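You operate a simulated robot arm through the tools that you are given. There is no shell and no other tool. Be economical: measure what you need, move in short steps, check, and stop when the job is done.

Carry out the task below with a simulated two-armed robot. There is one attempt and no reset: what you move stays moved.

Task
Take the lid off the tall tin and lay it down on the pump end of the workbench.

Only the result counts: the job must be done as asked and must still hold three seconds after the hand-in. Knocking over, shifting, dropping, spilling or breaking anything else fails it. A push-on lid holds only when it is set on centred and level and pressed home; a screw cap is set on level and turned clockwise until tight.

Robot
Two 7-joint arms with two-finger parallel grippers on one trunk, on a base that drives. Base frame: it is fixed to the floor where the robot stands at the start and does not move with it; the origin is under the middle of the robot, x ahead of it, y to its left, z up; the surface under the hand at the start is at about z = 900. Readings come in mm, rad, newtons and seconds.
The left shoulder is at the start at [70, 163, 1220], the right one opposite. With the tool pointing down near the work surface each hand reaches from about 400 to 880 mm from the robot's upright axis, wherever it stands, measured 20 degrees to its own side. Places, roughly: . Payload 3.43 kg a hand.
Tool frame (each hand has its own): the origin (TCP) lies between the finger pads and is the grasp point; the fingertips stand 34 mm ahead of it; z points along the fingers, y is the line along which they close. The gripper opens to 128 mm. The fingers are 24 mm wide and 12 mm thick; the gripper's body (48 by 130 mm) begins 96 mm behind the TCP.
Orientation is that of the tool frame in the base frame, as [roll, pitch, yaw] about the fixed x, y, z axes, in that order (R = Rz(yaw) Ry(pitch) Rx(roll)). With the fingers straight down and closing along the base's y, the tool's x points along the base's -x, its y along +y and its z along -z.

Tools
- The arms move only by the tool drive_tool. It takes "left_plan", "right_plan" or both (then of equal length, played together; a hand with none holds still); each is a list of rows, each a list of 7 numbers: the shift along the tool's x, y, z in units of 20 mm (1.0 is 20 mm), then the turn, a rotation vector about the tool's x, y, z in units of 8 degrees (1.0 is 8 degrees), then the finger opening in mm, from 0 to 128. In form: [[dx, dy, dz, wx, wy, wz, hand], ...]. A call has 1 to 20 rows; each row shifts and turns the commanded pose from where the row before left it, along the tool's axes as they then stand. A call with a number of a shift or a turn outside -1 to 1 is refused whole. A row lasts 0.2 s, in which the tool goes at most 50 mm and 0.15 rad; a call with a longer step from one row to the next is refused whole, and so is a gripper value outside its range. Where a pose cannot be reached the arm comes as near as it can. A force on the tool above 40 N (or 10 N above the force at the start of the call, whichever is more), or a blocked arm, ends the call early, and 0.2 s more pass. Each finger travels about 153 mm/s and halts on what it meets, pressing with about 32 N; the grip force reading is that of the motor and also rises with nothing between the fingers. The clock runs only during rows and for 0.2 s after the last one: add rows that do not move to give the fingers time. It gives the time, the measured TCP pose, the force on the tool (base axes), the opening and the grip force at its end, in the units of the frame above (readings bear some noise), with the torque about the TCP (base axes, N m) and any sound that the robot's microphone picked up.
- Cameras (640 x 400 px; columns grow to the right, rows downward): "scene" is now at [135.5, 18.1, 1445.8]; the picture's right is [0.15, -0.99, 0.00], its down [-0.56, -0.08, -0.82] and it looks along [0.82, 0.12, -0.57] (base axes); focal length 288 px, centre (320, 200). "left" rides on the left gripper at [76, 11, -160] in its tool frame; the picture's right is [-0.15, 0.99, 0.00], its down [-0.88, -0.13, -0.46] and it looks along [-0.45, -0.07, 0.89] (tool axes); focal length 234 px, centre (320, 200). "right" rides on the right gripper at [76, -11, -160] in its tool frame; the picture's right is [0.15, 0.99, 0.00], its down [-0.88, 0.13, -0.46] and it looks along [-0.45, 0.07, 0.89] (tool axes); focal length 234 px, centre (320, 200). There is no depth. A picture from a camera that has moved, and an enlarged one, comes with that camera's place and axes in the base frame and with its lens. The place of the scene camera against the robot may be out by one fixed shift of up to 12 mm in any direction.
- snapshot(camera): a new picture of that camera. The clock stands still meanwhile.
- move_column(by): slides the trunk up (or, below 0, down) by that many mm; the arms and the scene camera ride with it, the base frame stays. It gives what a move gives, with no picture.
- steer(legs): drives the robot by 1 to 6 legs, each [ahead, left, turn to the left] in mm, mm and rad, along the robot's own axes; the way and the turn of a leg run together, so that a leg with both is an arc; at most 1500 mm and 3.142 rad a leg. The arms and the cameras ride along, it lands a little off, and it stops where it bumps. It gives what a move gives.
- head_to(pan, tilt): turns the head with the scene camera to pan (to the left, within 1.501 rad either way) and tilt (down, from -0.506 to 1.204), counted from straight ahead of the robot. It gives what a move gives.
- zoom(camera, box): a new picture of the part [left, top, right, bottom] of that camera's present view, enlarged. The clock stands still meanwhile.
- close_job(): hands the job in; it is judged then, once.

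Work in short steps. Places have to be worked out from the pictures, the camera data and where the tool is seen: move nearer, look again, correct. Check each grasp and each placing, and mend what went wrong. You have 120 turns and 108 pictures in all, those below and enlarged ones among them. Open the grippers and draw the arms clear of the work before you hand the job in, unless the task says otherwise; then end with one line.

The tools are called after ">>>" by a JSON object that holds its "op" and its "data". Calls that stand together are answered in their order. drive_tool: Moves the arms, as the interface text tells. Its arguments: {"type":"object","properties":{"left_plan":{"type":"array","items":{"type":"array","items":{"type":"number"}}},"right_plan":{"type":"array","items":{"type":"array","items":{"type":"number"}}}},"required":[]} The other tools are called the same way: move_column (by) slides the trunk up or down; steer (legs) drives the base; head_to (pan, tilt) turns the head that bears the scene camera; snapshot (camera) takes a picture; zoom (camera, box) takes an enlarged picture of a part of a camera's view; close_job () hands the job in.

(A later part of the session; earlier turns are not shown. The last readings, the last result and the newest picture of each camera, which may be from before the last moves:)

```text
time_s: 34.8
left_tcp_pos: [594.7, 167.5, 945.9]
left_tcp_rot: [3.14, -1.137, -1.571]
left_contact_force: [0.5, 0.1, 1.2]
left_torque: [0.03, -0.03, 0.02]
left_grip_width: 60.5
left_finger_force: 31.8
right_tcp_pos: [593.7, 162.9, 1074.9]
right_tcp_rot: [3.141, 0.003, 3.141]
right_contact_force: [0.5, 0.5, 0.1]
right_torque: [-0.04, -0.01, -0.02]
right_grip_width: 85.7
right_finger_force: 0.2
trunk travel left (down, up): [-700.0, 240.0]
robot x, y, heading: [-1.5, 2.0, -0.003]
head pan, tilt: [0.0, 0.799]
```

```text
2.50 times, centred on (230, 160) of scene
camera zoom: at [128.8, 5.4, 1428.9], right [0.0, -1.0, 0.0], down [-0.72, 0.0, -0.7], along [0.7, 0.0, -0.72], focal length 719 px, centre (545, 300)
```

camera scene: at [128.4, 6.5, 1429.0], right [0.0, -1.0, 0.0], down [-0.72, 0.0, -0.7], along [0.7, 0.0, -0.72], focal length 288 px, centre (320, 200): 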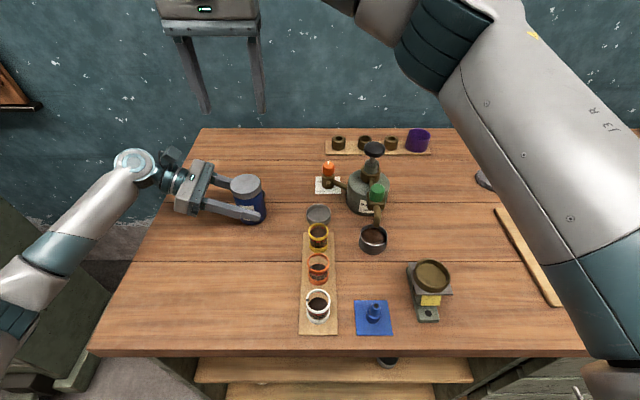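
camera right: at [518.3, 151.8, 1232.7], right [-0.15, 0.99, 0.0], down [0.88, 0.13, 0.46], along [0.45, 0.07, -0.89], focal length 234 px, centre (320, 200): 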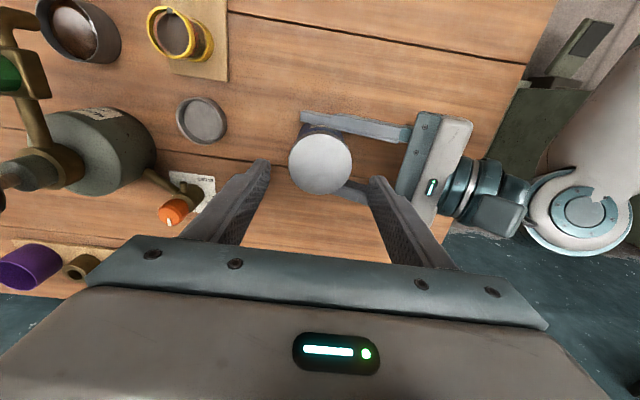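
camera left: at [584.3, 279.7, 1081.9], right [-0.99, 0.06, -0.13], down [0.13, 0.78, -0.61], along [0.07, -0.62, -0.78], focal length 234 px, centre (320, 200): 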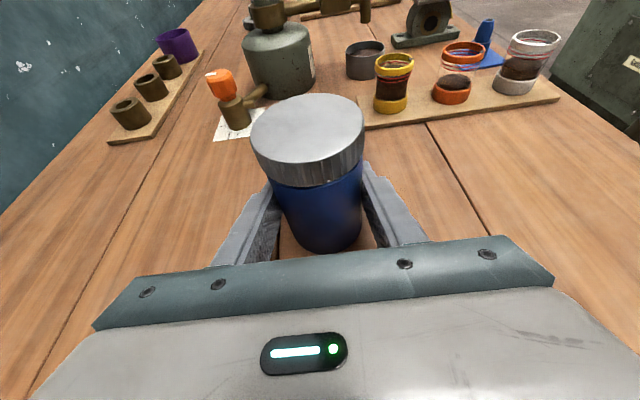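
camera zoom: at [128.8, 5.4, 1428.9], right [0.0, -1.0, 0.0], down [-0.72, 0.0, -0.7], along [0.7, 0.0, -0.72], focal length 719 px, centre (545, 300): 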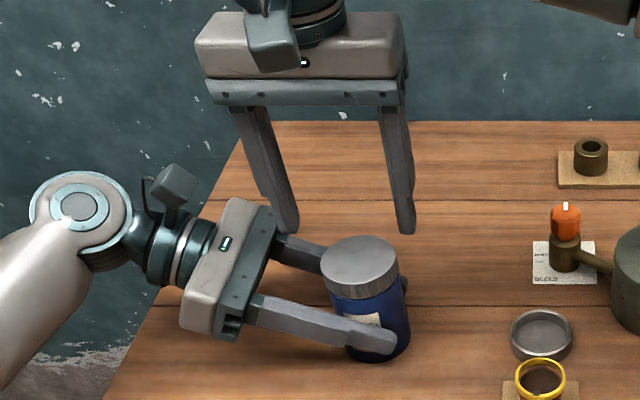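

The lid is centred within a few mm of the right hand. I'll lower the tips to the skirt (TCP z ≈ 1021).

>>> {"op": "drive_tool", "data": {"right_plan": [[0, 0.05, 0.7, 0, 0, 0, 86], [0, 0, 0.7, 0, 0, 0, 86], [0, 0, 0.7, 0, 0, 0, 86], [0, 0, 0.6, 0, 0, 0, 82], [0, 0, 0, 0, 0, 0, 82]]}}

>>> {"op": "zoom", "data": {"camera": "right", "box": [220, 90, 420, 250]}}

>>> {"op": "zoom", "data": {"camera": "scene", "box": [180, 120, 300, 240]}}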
#####
Which lines of the data include "grasp"? Copy each of them.

*Result for this exercise:*
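Tool frame (each hand has its own): the origin (TCP) lies between the finger pads and is the grasp point; the fingertips stand 34 mm ahead of it; z points along the fingers, y is the line along which they close. The gripper opens to 128 mm. The fingers are 24 mm wide and 12 mm thick; the gripper's body (48 by 130 mm) begins 96 mm behind the TCP.
Work in short steps. Places have to be worked out from the pictures, the camera data and where the tool is seen: move nearer, look again, correct. Check each grasp and each placing, and mend what went wrong. You have 120 turns and 108 pictures in all, those below and enlarged ones among them. Open the grippers and draw the arms clear of the work before you hand the job in, unless the task says otherwise; then end with one line.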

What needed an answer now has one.